I had trouble this time for some reason. It's probably partly my fault, but I think using half and half, instead of cream, may be partly to blame. When I went to remove the cubes from the ice cube tray, I decided to just let it sit out on the counter for a few minutes instead of setting it in hot water like I usually do. Well, I forgot about them and they started to thaw. I tried to refreeze them for a while and it didn't seem to help. My ice cream came out very soft. I even tried refreezing the ice cream and it wouldn't freeze or get much firmer no matter how long I left it in the freezer. I will give half and half another try though and hopefully this was a fluke. For only a carb more per serving, you save a ton of calories by using that instead of heavy cream.

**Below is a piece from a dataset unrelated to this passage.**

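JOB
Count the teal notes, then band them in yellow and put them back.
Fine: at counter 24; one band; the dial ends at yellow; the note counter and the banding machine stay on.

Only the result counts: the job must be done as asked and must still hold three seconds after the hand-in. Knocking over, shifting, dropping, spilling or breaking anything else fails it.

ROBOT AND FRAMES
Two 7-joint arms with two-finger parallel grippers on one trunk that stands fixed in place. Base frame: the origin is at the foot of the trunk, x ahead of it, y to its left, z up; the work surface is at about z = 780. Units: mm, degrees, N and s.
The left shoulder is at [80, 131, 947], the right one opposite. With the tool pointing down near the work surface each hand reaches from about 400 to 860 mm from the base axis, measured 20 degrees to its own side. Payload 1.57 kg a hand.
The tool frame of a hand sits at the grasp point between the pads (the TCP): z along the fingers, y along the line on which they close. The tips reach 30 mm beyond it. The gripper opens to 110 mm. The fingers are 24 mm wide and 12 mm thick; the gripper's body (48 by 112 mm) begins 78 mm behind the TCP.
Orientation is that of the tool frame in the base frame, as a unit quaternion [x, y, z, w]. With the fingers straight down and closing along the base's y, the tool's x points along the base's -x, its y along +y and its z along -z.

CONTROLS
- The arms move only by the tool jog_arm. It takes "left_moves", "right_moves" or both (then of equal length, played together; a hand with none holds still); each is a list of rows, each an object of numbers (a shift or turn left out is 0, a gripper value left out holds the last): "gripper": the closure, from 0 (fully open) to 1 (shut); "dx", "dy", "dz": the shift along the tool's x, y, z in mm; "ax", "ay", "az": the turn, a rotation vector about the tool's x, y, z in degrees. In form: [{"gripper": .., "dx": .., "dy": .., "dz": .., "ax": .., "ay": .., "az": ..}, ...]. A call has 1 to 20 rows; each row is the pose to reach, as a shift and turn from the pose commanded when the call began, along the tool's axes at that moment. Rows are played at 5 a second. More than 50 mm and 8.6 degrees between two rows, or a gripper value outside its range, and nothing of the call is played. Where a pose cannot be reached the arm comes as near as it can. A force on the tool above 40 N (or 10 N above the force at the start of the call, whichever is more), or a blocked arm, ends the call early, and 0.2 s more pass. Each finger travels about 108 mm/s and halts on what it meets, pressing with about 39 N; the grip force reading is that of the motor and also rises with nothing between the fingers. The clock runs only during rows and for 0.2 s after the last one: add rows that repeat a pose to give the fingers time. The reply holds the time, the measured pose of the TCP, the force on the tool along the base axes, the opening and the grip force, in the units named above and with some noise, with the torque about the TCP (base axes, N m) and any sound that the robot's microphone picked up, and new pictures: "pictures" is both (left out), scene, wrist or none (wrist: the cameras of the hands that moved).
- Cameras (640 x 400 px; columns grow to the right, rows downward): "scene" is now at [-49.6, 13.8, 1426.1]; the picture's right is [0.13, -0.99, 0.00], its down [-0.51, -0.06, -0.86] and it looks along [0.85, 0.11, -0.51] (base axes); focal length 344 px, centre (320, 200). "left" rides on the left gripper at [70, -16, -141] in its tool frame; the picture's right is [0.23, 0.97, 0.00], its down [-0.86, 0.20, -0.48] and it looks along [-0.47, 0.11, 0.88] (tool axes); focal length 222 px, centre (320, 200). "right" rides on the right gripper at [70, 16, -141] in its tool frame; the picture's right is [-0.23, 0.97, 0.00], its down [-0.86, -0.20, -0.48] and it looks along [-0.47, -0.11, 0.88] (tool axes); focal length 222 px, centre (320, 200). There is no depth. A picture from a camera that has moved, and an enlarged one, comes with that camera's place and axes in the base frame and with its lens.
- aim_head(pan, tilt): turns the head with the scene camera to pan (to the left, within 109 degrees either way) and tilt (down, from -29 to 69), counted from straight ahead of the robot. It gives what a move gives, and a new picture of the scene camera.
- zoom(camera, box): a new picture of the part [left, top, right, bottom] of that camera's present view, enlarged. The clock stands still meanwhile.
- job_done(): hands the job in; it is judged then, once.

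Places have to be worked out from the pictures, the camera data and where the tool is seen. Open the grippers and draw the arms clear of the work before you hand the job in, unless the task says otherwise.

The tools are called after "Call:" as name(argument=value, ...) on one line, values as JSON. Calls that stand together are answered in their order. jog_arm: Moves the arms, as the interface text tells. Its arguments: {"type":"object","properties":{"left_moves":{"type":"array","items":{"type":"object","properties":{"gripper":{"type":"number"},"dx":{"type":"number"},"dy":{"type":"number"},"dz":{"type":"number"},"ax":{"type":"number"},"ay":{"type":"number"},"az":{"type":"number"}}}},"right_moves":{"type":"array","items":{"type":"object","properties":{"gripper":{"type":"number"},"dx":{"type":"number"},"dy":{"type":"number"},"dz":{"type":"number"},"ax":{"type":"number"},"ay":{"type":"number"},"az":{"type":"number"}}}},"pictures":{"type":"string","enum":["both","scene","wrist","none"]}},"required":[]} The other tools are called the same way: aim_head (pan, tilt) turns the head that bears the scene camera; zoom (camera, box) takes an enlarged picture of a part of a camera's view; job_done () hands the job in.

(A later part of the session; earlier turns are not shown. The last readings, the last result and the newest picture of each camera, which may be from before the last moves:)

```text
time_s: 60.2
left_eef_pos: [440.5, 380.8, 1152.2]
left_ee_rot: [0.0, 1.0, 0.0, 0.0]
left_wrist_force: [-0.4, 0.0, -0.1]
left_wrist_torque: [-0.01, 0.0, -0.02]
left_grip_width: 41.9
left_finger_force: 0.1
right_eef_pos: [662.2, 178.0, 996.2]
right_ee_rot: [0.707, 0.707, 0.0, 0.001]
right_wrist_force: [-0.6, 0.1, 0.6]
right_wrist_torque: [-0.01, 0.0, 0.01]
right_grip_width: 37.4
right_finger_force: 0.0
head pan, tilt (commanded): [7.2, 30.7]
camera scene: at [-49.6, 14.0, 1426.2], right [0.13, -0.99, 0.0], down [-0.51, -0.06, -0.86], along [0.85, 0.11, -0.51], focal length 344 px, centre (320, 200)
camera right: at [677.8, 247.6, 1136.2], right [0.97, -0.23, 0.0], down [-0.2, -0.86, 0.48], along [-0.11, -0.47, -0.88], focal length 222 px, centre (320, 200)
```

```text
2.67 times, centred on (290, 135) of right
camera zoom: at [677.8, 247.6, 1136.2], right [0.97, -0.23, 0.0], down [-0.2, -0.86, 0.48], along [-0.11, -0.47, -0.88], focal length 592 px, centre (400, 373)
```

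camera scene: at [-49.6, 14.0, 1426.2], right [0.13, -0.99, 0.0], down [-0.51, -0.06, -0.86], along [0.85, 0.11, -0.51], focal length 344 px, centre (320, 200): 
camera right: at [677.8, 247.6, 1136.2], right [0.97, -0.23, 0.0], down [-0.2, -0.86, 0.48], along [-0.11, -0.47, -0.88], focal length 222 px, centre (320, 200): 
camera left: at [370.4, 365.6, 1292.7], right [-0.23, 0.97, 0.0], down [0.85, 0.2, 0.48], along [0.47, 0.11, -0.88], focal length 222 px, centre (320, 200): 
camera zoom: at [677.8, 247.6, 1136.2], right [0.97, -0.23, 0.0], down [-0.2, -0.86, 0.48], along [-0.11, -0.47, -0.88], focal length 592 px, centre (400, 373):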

I was doing a little experimenting with this recipe in other ways too. I added some xanthan gum to see if it would improve the texture. I also added another kind of sweetener in hopes that it would help keep the ice cream sweet. Neither seemed to help at all. I may have to try using a higher percentage of the second sweeter to Splenda and see what happens. The trouble is that AceK has carbs just like granular Splenda. It really has me puzzled as to why Splenda is not sweet when in something as cold as ice cream.

I wasn't crazy about the MiniCarb chocolate chips in this ice cream. Even though I chopped them quite fine, they were too hard and crunchy which I thought was too much of a contrast to the really soft ice cream.